Spatial Non-Stationarity-Based Landslide Susceptibility Assessment Using PCAMGWR Model

Abstract

Landslide Susceptibility Assessment (LSA) is a fundamental component of landslide risk management and a substantial area of geospatial research. Previous researchers have considered the spatial non-stationarity relationship between landslide occurrences and Landslide Conditioning Factors (LCFs) as fixed effects. The fixed effects consider the spatial non-stationarity scale between different LCFs as an average value, which is represented by a single bandwidth in the Geographically Weighted Regression (GWR) model.
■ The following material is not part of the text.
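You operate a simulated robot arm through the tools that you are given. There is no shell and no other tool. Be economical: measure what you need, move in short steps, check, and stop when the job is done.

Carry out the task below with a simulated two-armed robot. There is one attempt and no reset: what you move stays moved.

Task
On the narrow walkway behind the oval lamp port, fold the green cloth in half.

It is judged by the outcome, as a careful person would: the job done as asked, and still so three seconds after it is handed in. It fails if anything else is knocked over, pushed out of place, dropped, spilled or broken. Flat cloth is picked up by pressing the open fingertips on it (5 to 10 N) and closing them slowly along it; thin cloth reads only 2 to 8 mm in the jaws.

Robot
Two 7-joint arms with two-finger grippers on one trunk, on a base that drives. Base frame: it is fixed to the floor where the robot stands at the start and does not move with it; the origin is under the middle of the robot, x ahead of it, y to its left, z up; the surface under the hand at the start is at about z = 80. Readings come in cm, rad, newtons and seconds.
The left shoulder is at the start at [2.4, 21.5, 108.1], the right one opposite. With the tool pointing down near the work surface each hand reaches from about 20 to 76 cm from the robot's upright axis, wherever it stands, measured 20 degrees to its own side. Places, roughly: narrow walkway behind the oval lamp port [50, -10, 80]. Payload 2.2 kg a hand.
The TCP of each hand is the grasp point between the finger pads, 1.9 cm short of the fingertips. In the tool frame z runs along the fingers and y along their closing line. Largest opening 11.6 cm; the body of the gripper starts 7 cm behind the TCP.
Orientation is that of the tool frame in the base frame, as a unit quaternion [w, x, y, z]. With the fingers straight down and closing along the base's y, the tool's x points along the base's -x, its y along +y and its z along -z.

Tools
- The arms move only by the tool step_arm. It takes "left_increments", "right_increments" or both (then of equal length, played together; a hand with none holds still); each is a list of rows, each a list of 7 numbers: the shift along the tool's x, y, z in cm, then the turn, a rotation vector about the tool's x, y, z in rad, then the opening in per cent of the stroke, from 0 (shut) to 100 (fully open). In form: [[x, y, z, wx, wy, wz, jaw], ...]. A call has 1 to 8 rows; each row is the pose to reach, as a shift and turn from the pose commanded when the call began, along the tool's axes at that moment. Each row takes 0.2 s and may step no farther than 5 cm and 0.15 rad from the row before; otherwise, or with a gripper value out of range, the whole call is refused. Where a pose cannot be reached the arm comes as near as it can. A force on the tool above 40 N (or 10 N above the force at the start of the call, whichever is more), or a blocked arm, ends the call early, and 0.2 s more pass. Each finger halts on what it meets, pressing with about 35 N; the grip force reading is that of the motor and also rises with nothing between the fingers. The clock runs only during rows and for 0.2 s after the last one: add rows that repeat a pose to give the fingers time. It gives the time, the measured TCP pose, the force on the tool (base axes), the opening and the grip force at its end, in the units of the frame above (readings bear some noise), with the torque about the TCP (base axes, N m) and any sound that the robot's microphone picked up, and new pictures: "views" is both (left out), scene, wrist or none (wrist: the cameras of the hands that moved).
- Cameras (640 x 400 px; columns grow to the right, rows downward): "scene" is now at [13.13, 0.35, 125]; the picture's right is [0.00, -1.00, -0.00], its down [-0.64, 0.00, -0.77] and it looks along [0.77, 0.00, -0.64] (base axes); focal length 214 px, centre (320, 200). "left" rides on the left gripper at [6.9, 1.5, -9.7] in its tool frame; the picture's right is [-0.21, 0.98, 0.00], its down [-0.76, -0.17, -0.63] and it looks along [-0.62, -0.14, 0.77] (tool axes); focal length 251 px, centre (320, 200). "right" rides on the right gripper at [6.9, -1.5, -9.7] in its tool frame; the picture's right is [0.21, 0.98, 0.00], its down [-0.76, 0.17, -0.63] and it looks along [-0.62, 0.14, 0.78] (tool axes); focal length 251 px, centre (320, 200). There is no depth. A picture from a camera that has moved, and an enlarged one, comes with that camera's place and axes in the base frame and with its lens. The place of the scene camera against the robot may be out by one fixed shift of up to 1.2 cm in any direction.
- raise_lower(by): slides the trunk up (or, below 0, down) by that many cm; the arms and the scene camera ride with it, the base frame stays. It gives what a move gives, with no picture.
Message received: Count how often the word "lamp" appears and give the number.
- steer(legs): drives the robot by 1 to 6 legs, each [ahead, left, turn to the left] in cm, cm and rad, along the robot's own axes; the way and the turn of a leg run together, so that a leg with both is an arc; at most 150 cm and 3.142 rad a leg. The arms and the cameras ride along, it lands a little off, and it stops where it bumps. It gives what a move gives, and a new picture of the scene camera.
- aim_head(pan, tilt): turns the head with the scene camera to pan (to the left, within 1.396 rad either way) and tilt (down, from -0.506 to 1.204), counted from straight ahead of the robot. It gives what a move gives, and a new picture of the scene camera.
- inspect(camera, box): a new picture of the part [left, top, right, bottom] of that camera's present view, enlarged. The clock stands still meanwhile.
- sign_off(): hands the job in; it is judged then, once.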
The present study analyzes the non-stationarity scale effect of the spatial relationship between LCFs and landslides and explains the influence of factor correlation on the LSA. A Principal-Component-Analysis-based Multiscale GWR (PCAMGWR) model is proposed for landslide susceptibility mapping, in which hexagonal neighborhoods express spatial proximity and extract LCFs as the model input. The area under the receiver operating characteristic curve and other statistical indicators are used to compare the PCAMGWR model with other GWR-based models and global regression models, and the PCAMGWR model has the best prediction effect. Different spatial non-stationarity scales are obtained and improve the prediction accuracy of landslide susceptibility compared to a single spatial non-stationarity scale.